Those who doubt whether Wayne Rooney will have enough tales to fill five books on his playing career by the time it draws to a close, a small problem for a reported £12m advance admittedly, are overlooking the fact that one could be taken up entirely with tales of woe against Portugal. The latest chapter being the most painful to read.
There is little that has not been bent to the formidable will of England's No 9 in the four years since he made his Premiership debut at Goodison Park, but the men from the Iberian peninsula have offered a constant act of defiance, inflicting upon him frustration, pain and a rare sense of under-achievement in equal measure.
Until yesterday evening in Gelsenkirchen, the most torturous night of Rooney's international career came in Lisbon in 2004 when, as the host nation sent England out of the European Championship in an all-too familiar penalty shoot-out defeat, the striker was sitting in a hotel room with his agent, Paul Stretford, his fiancée, Coleen McLoughlin, his first broken metatarsal and an overwhelming feeling of helplessness as a campaign he had inspired floundered in his absence.
There was also a Portuguese influence on the second fractured toe that spread such recent turmoil throughout the nation, Chelsea's Paulo Ferreira being the unwitting instigator with his challenge during Jose Mourinho's Premiership coronation against Manchester United. Nothing, however, could have prepared the 20-year-old for the ultimate misery of his 33rd appearance for England, a performance that lasted only 61 minutes before a combination of a stamp on Ricardo Carvalho, dogmatic refereeing and goading from his Manchester United team- mate Cristiano Ronaldo resulted in the first red card of his international career.
The argument over whether Rooney's hair-trigger temper cost England in the same way that David Beckham's did in St Etienne in 1998 will inevitably flare again, but that would be harsh on the nation's finest talent, who paid the price for a clumsy move in the heat of a three-man struggle in a World Cup quarter-final rather than for an act of wilful misconduct.
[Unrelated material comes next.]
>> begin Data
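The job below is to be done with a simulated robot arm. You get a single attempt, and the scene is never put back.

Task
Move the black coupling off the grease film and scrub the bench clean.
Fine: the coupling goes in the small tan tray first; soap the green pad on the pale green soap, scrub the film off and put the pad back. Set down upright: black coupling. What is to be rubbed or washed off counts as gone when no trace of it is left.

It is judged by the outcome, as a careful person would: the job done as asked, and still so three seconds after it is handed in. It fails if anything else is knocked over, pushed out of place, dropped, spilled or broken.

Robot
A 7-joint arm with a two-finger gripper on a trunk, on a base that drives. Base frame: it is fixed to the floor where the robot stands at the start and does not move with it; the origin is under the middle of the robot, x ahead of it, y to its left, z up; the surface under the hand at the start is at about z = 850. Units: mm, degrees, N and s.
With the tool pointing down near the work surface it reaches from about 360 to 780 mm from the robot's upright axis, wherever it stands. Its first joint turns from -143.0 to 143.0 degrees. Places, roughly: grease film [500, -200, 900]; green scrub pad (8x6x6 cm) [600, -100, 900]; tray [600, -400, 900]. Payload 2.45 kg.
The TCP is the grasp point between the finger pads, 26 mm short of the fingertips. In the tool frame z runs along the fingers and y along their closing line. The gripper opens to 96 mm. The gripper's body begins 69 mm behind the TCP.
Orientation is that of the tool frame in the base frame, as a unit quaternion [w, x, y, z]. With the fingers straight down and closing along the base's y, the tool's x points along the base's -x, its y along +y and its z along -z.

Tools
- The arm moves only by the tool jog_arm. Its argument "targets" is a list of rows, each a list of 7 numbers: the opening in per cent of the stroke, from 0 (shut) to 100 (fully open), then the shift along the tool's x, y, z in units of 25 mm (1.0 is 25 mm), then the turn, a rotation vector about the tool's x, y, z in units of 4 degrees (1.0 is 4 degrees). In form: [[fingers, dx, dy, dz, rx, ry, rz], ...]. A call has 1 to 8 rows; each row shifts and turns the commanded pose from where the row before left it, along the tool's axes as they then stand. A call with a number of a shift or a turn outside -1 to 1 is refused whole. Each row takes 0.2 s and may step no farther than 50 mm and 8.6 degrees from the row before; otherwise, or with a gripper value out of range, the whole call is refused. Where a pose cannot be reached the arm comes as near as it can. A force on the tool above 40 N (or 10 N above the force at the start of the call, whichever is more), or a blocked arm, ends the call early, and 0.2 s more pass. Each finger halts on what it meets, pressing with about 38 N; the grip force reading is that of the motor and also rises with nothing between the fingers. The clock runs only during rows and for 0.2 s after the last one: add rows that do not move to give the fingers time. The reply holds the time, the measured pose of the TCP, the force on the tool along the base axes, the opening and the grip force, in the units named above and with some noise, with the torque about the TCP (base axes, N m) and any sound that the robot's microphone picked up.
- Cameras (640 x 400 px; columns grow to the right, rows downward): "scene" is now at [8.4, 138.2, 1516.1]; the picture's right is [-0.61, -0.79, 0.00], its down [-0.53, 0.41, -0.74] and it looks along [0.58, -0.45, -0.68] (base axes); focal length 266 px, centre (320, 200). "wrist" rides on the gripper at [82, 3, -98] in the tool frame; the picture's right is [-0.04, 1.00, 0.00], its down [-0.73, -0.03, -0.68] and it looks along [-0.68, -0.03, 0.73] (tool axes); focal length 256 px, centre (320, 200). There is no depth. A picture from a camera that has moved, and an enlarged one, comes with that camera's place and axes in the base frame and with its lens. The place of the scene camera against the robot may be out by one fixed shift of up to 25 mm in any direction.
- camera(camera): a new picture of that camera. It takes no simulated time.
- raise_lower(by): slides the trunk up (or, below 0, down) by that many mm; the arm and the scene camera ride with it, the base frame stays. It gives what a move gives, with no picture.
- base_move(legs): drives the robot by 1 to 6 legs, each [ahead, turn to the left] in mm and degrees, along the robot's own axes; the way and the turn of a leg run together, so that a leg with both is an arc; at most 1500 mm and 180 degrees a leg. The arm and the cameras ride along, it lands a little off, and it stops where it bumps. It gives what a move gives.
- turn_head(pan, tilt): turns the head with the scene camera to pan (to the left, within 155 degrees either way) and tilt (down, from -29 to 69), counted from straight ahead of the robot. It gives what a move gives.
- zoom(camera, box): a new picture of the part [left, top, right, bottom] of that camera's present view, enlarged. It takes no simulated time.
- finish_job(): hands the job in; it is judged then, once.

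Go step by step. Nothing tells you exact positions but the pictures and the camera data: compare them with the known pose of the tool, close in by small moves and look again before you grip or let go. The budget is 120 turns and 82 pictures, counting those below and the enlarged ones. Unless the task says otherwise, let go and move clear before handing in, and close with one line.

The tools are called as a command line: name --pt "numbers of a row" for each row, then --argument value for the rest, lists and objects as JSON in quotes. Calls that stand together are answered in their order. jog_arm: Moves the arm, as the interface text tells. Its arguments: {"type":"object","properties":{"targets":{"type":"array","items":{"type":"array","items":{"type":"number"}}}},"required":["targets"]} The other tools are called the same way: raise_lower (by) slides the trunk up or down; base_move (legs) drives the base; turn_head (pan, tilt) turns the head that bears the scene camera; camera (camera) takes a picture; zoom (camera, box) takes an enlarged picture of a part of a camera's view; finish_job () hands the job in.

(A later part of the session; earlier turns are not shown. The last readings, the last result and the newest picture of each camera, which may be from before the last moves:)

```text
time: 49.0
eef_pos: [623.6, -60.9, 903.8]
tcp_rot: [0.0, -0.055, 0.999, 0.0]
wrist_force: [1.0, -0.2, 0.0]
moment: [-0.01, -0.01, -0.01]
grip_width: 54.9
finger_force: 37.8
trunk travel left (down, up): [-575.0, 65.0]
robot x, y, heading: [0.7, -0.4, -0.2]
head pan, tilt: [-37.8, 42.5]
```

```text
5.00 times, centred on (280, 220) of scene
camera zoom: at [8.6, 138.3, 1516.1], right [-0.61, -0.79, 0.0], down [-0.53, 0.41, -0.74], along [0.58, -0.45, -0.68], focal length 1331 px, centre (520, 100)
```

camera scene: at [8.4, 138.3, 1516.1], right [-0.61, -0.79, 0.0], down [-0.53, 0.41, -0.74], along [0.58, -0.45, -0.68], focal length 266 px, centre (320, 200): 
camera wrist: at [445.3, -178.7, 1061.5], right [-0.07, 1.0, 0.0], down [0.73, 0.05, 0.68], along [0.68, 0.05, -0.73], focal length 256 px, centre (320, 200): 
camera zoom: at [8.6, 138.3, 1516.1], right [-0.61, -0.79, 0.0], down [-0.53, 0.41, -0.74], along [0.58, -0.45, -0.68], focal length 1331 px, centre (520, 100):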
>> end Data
His offence paled alongside Petit's two-footed lunge on Joe Cole for malice and potential for injury, and yet the Portugal midfielder saw only yellow.
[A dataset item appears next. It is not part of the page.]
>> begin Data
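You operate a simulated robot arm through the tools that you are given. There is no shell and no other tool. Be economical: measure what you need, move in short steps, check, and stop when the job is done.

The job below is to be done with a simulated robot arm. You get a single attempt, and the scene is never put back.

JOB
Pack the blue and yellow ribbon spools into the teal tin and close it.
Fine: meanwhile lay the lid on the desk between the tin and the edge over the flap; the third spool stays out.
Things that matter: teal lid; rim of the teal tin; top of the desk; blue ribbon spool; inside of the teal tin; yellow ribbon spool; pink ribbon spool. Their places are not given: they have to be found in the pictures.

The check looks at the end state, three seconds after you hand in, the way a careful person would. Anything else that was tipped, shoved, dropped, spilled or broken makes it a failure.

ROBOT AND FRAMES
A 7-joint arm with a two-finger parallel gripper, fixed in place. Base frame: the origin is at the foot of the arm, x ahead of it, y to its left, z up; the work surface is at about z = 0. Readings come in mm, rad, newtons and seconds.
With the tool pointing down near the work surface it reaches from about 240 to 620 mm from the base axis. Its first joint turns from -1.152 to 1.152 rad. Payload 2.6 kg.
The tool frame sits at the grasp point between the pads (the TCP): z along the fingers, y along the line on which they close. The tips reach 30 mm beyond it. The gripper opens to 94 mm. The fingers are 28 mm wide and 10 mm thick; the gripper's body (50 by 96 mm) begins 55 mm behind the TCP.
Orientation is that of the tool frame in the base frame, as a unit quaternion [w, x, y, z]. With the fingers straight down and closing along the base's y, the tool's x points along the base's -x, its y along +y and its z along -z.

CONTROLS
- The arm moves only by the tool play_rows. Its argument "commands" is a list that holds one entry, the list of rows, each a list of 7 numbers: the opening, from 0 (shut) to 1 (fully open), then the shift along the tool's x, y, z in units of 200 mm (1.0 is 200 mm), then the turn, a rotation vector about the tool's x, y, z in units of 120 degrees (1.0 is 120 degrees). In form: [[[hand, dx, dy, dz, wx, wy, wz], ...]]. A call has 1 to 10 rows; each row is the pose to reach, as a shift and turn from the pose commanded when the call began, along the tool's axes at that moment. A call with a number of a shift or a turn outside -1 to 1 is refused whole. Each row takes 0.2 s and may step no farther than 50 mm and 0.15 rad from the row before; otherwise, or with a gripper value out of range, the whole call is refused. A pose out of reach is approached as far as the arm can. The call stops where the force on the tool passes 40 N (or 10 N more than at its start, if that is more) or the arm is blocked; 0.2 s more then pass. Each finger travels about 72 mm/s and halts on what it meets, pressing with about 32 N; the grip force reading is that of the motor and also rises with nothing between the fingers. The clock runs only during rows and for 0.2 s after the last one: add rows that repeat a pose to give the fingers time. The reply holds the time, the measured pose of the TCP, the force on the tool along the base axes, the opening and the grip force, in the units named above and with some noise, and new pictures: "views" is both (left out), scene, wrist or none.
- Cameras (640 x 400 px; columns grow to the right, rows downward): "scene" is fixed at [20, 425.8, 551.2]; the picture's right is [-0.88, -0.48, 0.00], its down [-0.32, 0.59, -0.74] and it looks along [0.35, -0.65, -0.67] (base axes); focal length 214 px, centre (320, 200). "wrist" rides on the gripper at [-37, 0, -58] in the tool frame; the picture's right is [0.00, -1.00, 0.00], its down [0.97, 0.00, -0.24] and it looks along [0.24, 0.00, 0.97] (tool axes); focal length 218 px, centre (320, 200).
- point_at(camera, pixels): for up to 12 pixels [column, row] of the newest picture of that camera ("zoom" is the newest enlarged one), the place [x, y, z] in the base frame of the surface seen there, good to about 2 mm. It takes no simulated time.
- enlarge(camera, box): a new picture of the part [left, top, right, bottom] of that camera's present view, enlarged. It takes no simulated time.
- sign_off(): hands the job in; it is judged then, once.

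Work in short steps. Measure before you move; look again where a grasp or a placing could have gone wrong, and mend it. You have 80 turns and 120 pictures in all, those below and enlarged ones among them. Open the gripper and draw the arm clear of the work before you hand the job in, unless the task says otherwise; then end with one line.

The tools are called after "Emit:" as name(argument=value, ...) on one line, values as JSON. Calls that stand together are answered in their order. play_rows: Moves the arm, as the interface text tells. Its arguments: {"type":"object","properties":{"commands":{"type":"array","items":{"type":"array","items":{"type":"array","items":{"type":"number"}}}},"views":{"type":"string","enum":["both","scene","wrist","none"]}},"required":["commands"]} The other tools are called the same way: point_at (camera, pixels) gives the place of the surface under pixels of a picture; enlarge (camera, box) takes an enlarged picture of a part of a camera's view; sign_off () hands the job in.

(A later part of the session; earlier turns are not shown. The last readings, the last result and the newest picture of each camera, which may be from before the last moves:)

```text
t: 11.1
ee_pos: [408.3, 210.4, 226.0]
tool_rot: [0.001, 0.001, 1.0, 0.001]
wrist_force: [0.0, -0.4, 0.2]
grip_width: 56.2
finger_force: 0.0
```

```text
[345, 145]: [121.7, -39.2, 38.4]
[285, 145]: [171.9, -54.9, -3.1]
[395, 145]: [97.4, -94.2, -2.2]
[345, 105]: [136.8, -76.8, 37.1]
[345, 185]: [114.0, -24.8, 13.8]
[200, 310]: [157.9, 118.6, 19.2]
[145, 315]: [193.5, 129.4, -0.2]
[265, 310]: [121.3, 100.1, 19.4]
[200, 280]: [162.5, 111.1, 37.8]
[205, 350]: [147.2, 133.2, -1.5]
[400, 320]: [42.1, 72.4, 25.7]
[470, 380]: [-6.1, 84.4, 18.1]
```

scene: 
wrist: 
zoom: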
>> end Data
Rooney's previous red cards, against Birmingham City while an Everton player and Villarreal in last season's ill-fated Champions' League campaign for United, were for a dangerous foul and dissent respectively. The third of his career, for attempting to fend off the attention of both Carvalho and Petit, was the first over which he could have legitimate complaint. Here, his reputation preceded him.
The young striker was relaxed and jovial before the game, but once Argentinian referee Horacio Elizondo had let the quarter-final commence, he appeared intent on shedding his catalogue of torment at the hands of the Portuguese. England's opening attempts on goal both came from the striker's powerful right boot, the first blocked by Carvalho with goalkeeper Ricardo saving his second from distance on the volley. Even though Sven Goran Eriksson's men began brightly, their threat had to come through Rooney or not at all. He helped create two half chances for Frank Lampard in the opening half, despite receiving little close support from England's alternative attacking options, but squandered the finest opportunity for his 12th international goal when he sliced Aaron Lennon's pass across the area just two minutes before his World Cup collapsed.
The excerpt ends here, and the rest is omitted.